— START Available data —

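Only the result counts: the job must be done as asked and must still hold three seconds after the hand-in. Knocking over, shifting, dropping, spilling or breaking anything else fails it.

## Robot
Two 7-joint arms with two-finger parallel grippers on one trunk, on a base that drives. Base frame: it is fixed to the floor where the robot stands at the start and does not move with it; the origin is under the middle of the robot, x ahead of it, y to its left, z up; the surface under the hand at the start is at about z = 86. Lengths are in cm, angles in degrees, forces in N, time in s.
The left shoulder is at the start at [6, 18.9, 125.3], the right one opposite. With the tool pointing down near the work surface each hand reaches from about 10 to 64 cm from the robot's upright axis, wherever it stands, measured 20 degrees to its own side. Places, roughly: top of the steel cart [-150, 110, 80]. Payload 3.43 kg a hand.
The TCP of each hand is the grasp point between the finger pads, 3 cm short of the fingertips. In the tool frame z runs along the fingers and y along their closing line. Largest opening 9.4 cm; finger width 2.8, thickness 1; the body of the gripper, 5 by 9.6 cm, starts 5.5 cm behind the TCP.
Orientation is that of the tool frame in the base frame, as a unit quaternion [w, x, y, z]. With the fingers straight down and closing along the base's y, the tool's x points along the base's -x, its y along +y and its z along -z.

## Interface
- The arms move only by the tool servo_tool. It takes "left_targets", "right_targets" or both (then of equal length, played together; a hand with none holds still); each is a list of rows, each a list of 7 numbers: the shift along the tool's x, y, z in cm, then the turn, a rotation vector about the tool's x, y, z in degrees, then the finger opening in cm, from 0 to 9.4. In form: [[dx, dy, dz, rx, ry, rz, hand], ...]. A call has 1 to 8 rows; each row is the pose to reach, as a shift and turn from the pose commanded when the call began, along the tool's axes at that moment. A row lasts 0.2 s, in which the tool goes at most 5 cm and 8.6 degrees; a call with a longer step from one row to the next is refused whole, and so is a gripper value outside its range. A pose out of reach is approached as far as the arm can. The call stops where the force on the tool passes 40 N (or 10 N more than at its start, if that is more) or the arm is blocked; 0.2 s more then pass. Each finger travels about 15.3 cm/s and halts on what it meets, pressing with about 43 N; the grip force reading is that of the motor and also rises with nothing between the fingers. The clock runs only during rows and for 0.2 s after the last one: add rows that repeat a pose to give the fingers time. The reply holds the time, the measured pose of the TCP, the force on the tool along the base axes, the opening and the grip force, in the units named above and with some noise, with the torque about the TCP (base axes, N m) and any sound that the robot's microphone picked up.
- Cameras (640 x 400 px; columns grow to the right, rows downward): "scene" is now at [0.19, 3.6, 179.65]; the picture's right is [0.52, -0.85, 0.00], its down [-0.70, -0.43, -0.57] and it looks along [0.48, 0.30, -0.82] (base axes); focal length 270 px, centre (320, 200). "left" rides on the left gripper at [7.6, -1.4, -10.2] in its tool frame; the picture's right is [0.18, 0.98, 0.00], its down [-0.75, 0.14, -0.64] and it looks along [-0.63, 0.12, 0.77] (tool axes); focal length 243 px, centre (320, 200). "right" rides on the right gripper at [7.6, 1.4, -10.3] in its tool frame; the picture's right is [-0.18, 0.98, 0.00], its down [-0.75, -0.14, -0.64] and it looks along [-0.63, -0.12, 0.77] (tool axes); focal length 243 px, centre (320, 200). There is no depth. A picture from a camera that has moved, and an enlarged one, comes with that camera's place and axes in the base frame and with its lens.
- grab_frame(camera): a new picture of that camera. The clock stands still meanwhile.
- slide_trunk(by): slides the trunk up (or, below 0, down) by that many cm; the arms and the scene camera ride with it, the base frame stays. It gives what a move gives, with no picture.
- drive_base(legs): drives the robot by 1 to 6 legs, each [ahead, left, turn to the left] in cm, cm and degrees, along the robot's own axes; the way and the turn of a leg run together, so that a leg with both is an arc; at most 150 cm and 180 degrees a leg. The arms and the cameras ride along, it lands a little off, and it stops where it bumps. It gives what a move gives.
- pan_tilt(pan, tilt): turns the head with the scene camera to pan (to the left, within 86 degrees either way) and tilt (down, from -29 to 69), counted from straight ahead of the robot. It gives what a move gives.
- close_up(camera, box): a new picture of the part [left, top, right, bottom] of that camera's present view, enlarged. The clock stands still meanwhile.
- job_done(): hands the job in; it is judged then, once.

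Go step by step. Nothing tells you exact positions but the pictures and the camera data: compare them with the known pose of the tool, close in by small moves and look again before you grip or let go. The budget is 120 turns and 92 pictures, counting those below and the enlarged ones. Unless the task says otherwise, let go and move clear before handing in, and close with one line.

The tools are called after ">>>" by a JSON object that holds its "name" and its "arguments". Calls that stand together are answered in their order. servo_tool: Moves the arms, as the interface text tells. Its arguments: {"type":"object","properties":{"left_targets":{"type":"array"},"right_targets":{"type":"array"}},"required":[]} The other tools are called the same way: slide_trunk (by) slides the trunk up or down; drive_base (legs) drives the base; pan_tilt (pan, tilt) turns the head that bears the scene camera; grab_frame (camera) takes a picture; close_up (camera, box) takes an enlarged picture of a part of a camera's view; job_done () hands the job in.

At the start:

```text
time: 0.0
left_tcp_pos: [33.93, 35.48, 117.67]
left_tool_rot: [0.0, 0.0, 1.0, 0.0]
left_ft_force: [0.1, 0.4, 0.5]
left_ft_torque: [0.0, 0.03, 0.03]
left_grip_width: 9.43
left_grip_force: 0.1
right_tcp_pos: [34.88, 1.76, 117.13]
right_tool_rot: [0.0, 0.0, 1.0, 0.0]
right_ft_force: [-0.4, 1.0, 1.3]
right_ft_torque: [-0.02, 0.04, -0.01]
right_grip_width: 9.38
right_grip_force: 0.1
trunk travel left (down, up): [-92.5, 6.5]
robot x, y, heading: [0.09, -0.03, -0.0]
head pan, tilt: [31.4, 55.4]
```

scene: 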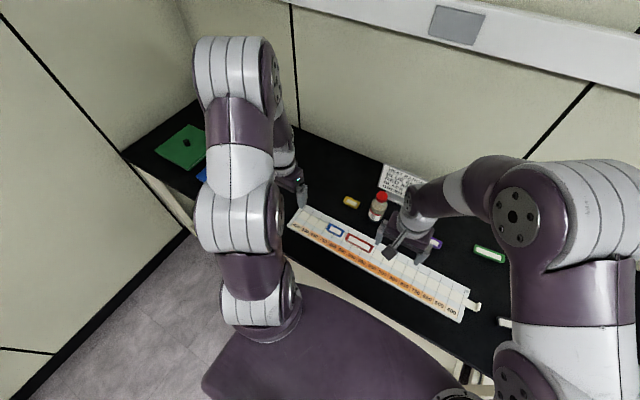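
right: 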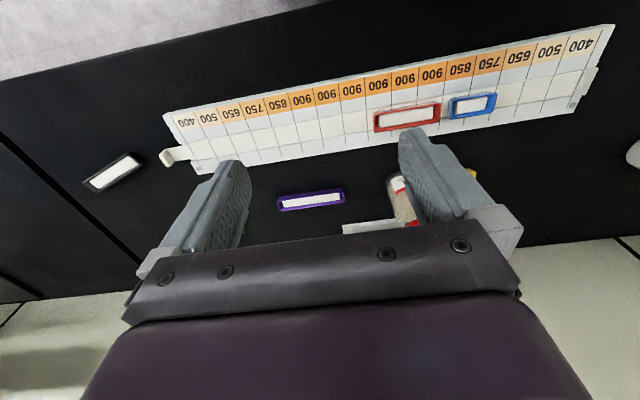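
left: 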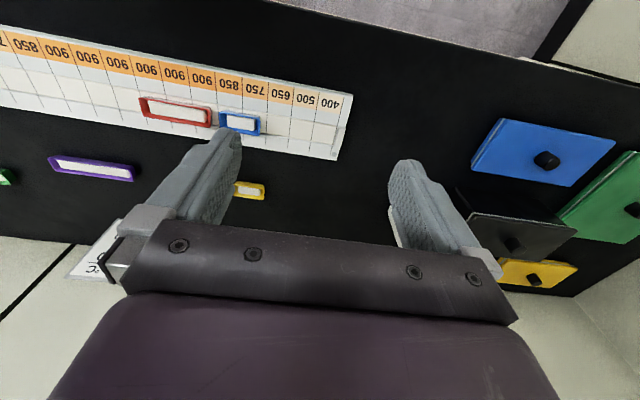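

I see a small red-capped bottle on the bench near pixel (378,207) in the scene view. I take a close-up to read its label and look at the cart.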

— END Available data —

Exercise requirements.
Copy out all of the material exactly as written, without its pictures.

The result.
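Only the result counts: the job must be done as asked and must still hold three seconds after the hand-in. Knocking over, shifting, dropping, spilling or breaking anything else fails it.

## Robot
Two 7-joint arms with two-finger parallel grippers on one trunk, on a base that drives. Base frame: it is fixed to the floor where the robot stands at the start and does not move with it; the origin is under the middle of the robot, x ahead of it, y to its left, z up; the surface under the hand at the start is at about z = 86. Lengths are in cm, angles in degrees, forces in N, time in s.
The left shoulder is at the start at [6, 18.9, 125.3], the right one opposite. With the tool pointing down near the work surface each hand reaches from about 10 to 64 cm from the robot's upright axis, wherever it stands, measured 20 degrees to its own side. Places, roughly: top of the steel cart [-150, 110, 80]. Payload 3.43 kg a hand.
The TCP of each hand is the grasp point between the finger pads, 3 cm short of the fingertips. In the tool frame z runs along the fingers and y along their closing line. Largest opening 9.4 cm; finger width 2.8, thickness 1; the body of the gripper, 5 by 9.6 cm, starts 5.5 cm behind the TCP.
Orientation is that of the tool frame in the base frame, as a unit quaternion [w, x, y, z]. With the fingers straight down and closing along the base's y, the tool's x points along the base's -x, its y along +y and its z along -z.

## Interface
- The arms move only by the tool servo_tool. It takes "left_targets", "right_targets" or both (then of equal length, played together; a hand with none holds still); each is a list of rows, each a list of 7 numbers: the shift along the tool's x, y, z in cm, then the turn, a rotation vector about the tool's x, y, z in degrees, then the finger opening in cm, from 0 to 9.4. In form: [[dx, dy, dz, rx, ry, rz, hand], ...]. A call has 1 to 8 rows; each row is the pose to reach, as a shift and turn from the pose commanded when the call began, along the tool's axes at that moment. A row lasts 0.2 s, in which the tool goes at most 5 cm and 8.6 degrees; a call with a longer step from one row to the next is refused whole, and so is a gripper value outside its range. A pose out of reach is approached as far as the arm can. The call stops where the force on the tool passes 40 N (or 10 N more than at its start, if that is more) or the arm is blocked; 0.2 s more then pass. Each finger travels about 15.3 cm/s and halts on what it meets, pressing with about 43 N; the grip force reading is that of the motor and also rises with nothing between the fingers. The clock runs only during rows and for 0.2 s after the last one: add rows that repeat a pose to give the fingers time. The reply holds the time, the measured pose of the TCP, the force on the tool along the base axes, the opening and the grip force, in the units named above and with some noise, with the torque about the TCP (base axes, N m) and any sound that the robot's microphone picked up.
- Cameras (640 x 400 px; columns grow to the right, rows downward): "scene" is now at [0.19, 3.6, 179.65]; the picture's right is [0.52, -0.85, 0.00], its down [-0.70, -0.43, -0.57] and it looks along [0.48, 0.30, -0.82] (base axes); focal length 270 px, centre (320, 200). "left" rides on the left gripper at [7.6, -1.4, -10.2] in its tool frame; the picture's right is [0.18, 0.98, 0.00], its down [-0.75, 0.14, -0.64] and it looks along [-0.63, 0.12, 0.77] (tool axes); focal length 243 px, centre (320, 200). "right" rides on the right gripper at [7.6, 1.4, -10.3] in its tool frame; the picture's right is [-0.18, 0.98, 0.00], its down [-0.75, -0.14, -0.64] and it looks along [-0.63, -0.12, 0.77] (tool axes); focal length 243 px, centre (320, 200). There is no depth. A picture from a camera that has moved, and an enlarged one, comes with that camera's place and axes in the base frame and with its lens.
- grab_frame(camera): a new picture of that camera. The clock stands still meanwhile.
- slide_trunk(by): slides the trunk up (or, below 0, down) by that many cm; the arms and the scene camera ride with it, the base frame stays. It gives what a move gives, with no picture.
- drive_base(legs): drives the robot by 1 to 6 legs, each [ahead, left, turn to the left] in cm, cm and degrees, along the robot's own axes; the way and the turn of a leg run together, so that a leg with both is an arc; at most 150 cm and 180 degrees a leg. The arms and the cameras ride along, it lands a little off, and it stops where it bumps. It gives what a move gives.
- pan_tilt(pan, tilt): turns the head with the scene camera to pan (to the left, within 86 degrees either way) and tilt (down, from -29 to 69), counted from straight ahead of the robot. It gives what a move gives.
- close_up(camera, box): a new picture of the part [left, top, right, bottom] of that camera's present view, enlarged. The clock stands still meanwhile.
- job_done(): hands the job in; it is judged then, once.

Go step by step. Nothing tells you exact positions but the pictures and the camera data: compare them with the known pose of the tool, close in by small moves and look again before you grip or let go. The budget is 120 turns and 92 pictures, counting those below and the enlarged ones. Unless the task says otherwise, let go and move clear before handing in, and close with one line.

The tools are called after ">>>" by a JSON object that holds its "name" and its "arguments". Calls that stand together are answered in their order. servo_tool: Moves the arms, as the interface text tells. Its arguments: {"type":"object","properties":{"left_targets":{"type":"array"},"right_targets":{"type":"array"}},"required":[]} The other tools are called the same way: slide_trunk (by) slides the trunk up or down; drive_base (legs) drives the base; pan_tilt (pan, tilt) turns the head that bears the scene camera; grab_frame (camera) takes a picture; close_up (camera, box) takes an enlarged picture of a part of a camera's view; job_done () hands the job in.

At the start:

```text
time: 0.0
left_tcp_pos: [33.93, 35.48, 117.67]
left_tool_rot: [0.0, 0.0, 1.0, 0.0]
left_ft_force: [0.1, 0.4, 0.5]
left_ft_torque: [0.0, 0.03, 0.03]
left_grip_width: 9.43
left_grip_force: 0.1
right_tcp_pos: [34.88, 1.76, 117.13]
right_tool_rot: [0.0, 0.0, 1.0, 0.0]
right_ft_force: [-0.4, 1.0, 1.3]
right_ft_torque: [-0.02, 0.04, -0.01]
right_grip_width: 9.38
right_grip_force: 0.1
trunk travel left (down, up): [-92.5, 6.5]
robot x, y, heading: [0.09, -0.03, -0.0]
head pan, tilt: [31.4, 55.4]
```

scene: 
right: 
left: 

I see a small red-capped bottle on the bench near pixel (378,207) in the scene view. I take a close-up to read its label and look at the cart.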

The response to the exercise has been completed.